**List of tasks:**
- a) Locate "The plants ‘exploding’" and "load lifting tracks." in the passage provided, and write out these words with everything between them.
- b) How does the passage provided go on? Write the next part.

─── Passage provided

Stress Testing the new Nuclear perceptions

The Lad is not going to give something useful at this stage of the Japanese tragedy. Like all engineers, he is aware of how little is yet known to the world outside the Control Rooms of the Fukushima 1 plant. So he will not be trying to be clever-clever or exagerate, as the media usually do, the catastrophic potential. Just note a couple of things.

Let us not not discount the seriousness of the plant damage to the people of Japan, the operators of the plant and to the nuclear engineering profession. It is gross. But it is not another Chernobyl.

The plants ‘exploding’ approach of the headlines is probably partly due to the exigencies of containing, not nuclear power but headline lengths. It is not put under too much pressure, however, to ensure that this is the exactly correct word. We had to read further in the heavy papers to discover that the outer buildings are destroyed by an explosion and that the power generating circuits are probably not seriously damaged – by the explosions at least. If serious, complete meltdowns cannot be avoided this may change however. Even this though is not certain – with the pumping in of large quantities of sea water that is currently occuring.

The Lad just wants to note that the power generating circuits are built on a Fort Knox design paradigm where the outer buildings are more akin to a B&Q shed. Albeit the shed has a very strong crane and load lifting tracks.

──────
─── Data extract

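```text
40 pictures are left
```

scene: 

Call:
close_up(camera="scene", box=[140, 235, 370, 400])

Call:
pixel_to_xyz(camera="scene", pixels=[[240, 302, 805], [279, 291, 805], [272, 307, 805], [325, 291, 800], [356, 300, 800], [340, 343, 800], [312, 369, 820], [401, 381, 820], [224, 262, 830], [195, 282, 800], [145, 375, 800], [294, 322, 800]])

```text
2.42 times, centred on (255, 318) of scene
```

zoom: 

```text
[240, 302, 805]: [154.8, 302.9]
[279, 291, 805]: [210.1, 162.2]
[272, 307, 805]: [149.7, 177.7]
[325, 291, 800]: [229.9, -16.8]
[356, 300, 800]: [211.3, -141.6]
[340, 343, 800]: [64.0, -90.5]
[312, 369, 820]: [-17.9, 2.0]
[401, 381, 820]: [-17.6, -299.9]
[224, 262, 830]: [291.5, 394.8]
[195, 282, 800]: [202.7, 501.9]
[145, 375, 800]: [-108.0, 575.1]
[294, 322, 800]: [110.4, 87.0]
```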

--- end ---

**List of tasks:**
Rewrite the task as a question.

──────

**Answers to the problems:**
- a)
The plants ‘exploding’ approach of the headlines is probably partly due to the exigencies of containing, not nuclear power but headline lengths. It is not put under too much pressure, however, to ensure that this is the exactly correct word. We had to read further in the heavy papers to discover that the outer buildings are destroyed by an explosion and that the power generating circuits are probably not seriously damaged – by the explosions at least. If serious, complete meltdowns cannot be avoided this may change however. Even this though is not certain – with the pumping in of large quantities of sea water that is currently occuring.

The Lad just wants to note that the power generating circuits are built on a Fort Knox design paradigm where the outer buildings are more akin to a B&Q shed. Albeit the shed has a very strong crane and load lifting tracks.

- b)
Some commentators have commented with barely concealed disdain that the Stations are built close to the sea. “The sea has tsunamis, you know. What were they thinking about, the fools?” The answer is simple. Most are built near the sea or, at least, large bodies of water for precisely the reason that we see in operation in Japan. When problems arise with pumped internal coolant supplies, give ourselves access to an effectively infinite thermal sink. Tap into an endless source of cold water as a bank of last resort. An inland plant does not have this facility, only a very large river may be suitable and this less so after a long, hot  Summer. That is the vital reason that is immeasurably strengthened by the events in Japan not weakened.

The question that The Lad does ask himself, though, is why the back up power supplies apparently failed so soon. Is there a problem that these 40 year old plants did not have a proper Failure Modes and Effects Analysis [FMEA] when they were designed? Or was it simply one single error. The latter seems to The Lad unlikely as he considers all serious accidents are the result of a chain of errors.

He thanks his lucky stars that he is not having to wrestle face to face with the brute forces of the runaway generation of vast quantities of heat in the shut-down Reactors. He will seek, in the months to come, to examine the answers on the causes of the tragedy to the unfortunate Japanese people living near the plants that are put forward.

Watch this space.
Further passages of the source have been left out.